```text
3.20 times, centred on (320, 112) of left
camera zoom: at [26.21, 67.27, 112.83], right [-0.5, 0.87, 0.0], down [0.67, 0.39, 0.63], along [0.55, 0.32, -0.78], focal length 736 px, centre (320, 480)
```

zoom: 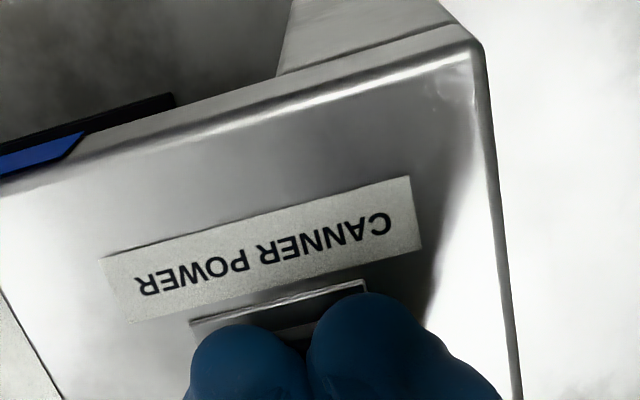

***

TASK PROMPT -> Leave the images out and output the remaining material exactly as it stands.

TASK RESULT ->
```text
3.20 times, centred on (320, 112) of left
camera zoom: at [26.21, 67.27, 112.83], right [-0.5, 0.87, 0.0], down [0.67, 0.39, 0.63], along [0.55, 0.32, -0.78], focal length 736 px, centre (320, 480)
```

zoom: 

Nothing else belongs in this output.